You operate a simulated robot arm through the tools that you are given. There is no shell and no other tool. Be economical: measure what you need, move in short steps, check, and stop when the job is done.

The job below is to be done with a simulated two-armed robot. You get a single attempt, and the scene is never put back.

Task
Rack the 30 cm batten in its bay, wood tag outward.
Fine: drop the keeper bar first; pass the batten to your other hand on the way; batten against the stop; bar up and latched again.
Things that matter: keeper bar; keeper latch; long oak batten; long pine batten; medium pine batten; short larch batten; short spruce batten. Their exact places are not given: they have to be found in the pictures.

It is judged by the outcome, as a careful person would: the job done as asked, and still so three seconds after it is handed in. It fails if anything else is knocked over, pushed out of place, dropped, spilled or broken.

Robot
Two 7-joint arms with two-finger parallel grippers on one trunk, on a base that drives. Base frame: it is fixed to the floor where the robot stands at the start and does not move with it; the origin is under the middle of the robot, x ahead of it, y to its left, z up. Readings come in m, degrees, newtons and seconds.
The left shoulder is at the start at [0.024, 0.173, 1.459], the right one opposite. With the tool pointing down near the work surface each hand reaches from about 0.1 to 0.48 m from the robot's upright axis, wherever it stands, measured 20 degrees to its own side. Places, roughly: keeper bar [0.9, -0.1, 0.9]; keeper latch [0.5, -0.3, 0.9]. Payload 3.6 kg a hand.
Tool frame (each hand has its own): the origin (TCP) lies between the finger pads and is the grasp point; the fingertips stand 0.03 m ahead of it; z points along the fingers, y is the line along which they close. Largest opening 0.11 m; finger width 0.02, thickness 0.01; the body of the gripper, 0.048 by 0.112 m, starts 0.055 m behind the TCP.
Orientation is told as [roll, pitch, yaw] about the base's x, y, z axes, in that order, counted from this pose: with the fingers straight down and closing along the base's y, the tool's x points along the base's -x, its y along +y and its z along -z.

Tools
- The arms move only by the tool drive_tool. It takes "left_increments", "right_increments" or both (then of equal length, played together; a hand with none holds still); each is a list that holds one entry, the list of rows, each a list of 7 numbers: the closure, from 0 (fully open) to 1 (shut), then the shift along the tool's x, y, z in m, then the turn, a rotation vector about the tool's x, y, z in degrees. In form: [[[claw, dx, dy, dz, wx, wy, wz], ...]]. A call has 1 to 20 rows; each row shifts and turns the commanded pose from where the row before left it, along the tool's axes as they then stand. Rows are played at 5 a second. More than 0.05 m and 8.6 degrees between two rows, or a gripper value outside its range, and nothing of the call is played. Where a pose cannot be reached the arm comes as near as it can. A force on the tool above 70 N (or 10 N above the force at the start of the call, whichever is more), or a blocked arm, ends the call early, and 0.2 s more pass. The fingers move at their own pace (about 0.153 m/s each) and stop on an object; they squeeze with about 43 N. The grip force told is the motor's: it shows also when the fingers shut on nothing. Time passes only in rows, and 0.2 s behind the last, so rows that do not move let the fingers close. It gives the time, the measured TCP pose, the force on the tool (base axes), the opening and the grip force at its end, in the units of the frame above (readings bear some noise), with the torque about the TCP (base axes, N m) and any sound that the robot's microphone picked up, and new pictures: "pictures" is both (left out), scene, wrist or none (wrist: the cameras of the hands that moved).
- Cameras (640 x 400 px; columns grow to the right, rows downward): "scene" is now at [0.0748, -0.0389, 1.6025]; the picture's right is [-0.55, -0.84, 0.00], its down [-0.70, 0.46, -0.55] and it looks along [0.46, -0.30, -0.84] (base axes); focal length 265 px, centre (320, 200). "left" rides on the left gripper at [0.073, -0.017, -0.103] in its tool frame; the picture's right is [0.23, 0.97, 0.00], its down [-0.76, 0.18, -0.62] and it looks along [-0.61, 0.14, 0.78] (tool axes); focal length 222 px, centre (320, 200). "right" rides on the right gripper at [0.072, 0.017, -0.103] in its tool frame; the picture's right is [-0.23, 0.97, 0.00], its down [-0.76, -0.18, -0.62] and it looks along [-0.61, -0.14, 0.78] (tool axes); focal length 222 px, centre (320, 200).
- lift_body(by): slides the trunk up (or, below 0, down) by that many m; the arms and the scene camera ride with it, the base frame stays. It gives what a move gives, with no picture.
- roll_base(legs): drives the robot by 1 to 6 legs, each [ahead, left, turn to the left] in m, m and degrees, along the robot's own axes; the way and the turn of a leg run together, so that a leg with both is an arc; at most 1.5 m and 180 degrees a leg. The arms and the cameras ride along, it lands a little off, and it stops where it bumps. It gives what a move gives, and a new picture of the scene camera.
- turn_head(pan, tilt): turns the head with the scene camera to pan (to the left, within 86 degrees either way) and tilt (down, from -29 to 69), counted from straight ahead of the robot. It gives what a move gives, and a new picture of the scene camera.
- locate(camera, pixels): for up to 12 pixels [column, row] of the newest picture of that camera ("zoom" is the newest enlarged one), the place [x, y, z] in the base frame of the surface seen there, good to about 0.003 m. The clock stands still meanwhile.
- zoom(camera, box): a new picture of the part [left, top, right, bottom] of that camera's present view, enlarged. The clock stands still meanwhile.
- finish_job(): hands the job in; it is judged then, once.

+--

§ EXERCISE:
Return the listing above in full, character for character.

§ OUTPUT OF THE EXERCISE:
You operate a simulated robot arm through the tools that you are given. There is no shell and no other tool. Be economical: measure what you need, move in short steps, check, and stop when the job is done.

The job below is to be done with a simulated two-armed robot. You get a single attempt, and the scene is never put back.

Task
Rack the 30 cm batten in its bay, wood tag outward.
Fine: drop the keeper bar first; pass the batten to your other hand on the way; batten against the stop; bar up and latched again.
Things that matter: keeper bar; keeper latch; long oak batten; long pine batten; medium pine batten; short larch batten; short spruce batten. Their exact places are not given: they have to be found in the pictures.

It is judged by the outcome, as a careful person would: the job done as asked, and still so three seconds after it is handed in. It fails if anything else is knocked over, pushed out of place, dropped, spilled or broken.

Robot
Two 7-joint arms with two-finger parallel grippers on one trunk, on a base that drives. Base frame: it is fixed to the floor where the robot stands at the start and does not move with it; the origin is under the middle of the robot, x ahead of it, y to its left, z up. Readings come in m, degrees, newtons and seconds.
The left shoulder is at the start at [0.024, 0.173, 1.459], the right one opposite. With the tool pointing down near the work surface each hand reaches from about 0.1 to 0.48 m from the robot's upright axis, wherever it stands, measured 20 degrees to its own side. Places, roughly: keeper bar [0.9, -0.1, 0.9]; keeper latch [0.5, -0.3, 0.9]. Payload 3.6 kg a hand.
Tool frame (each hand has its own): the origin (TCP) lies between the finger pads and is the grasp point; the fingertips stand 0.03 m ahead of it; z points along the fingers, y is the line along which they close. Largest opening 0.11 m; finger width 0.02, thickness 0.01; the body of the gripper, 0.048 by 0.112 m, starts 0.055 m behind the TCP.
Orientation is told as [roll, pitch, yaw] about the base's x, y, z axes, in that order, counted from this pose: with the fingers straight down and closing along the base's y, the tool's x points along the base's -x, its y along +y and its z along -z.

Tools
- The arms move only by the tool drive_tool. It takes "left_increments", "right_increments" or both (then of equal length, played together; a hand with none holds still); each is a list that holds one entry, the list of rows, each a list of 7 numbers: the closure, from 0 (fully open) to 1 (shut), then the shift along the tool's x, y, z in m, then the turn, a rotation vector about the tool's x, y, z in degrees. In form: [[[claw, dx, dy, dz, wx, wy, wz], ...]]. A call has 1 to 20 rows; each row shifts and turns the commanded pose from where the row before left it, along the tool's axes as they then stand. Rows are played at 5 a second. More than 0.05 m and 8.6 degrees between two rows, or a gripper value outside its range, and nothing of the call is played. Where a pose cannot be reached the arm comes as near as it can. A force on the tool above 70 N (or 10 N above the force at the start of the call, whichever is more), or a blocked arm, ends the call early, and 0.2 s more pass. The fingers move at their own pace (about 0.153 m/s each) and stop on an object; they squeeze with about 43 N. The grip force told is the motor's: it shows also when the fingers shut on nothing. Time passes only in rows, and 0.2 s behind the last, so rows that do not move let the fingers close. It gives the time, the measured TCP pose, the force on the tool (base axes), the opening and the grip force at its end, in the units of the frame above (readings bear some noise), with the torque about the TCP (base axes, N m) and any sound that the robot's microphone picked up, and new pictures: "pictures" is both (left out), scene, wrist or none (wrist: the cameras of the hands that moved).
- Cameras (640 x 400 px; columns grow to the right, rows downward): "scene" is now at [0.0748, -0.0389, 1.6025]; the picture's right is [-0.55, -0.84, 0.00], its down [-0.70, 0.46, -0.55] and it looks along [0.46, -0.30, -0.84] (base axes); focal length 265 px, centre (320, 200). "left" rides on the left gripper at [0.073, -0.017, -0.103] in its tool frame; the picture's right is [0.23, 0.97, 0.00], its down [-0.76, 0.18, -0.62] and it looks along [-0.61, 0.14, 0.78] (tool axes); focal length 222 px, centre (320, 200). "right" rides on the right gripper at [0.072, 0.017, -0.103] in its tool frame; the picture's right is [-0.23, 0.97, 0.00], its down [-0.76, -0.18, -0.62] and it looks along [-0.61, -0.14, 0.78] (tool axes); focal length 222 px, centre (320, 200).
- lift_body(by): slides the trunk up (or, below 0, down) by that many m; the arms and the scene camera ride with it, the base frame stays. It gives what a move gives, with no picture.
- roll_base(legs): drives the robot by 1 to 6 legs, each [ahead, left, turn to the left] in m, m and degrees, along the robot's own axes; the way and the turn of a leg run together, so that a leg with both is an arc; at most 1.5 m and 180 degrees a leg. The arms and the cameras ride along, it lands a little off, and it stops where it bumps. It gives what a move gives, and a new picture of the scene camera.
- turn_head(pan, tilt): turns the head with the scene camera to pan (to the left, within 86 degrees either way) and tilt (down, from -29 to 69), counted from straight ahead of the robot. It gives what a move gives, and a new picture of the scene camera.
- locate(camera, pixels): for up to 12 pixels [column, row] of the newest picture of that camera ("zoom" is the newest enlarged one), the place [x, y, z] in the base frame of the surface seen there, good to about 0.003 m. The clock stands still meanwhile.
- zoom(camera, box): a new picture of the part [left, top, right, bottom] of that camera's present view, enlarged. The clock stands still meanwhile.
- finish_job(): hands the job in; it is judged then, once.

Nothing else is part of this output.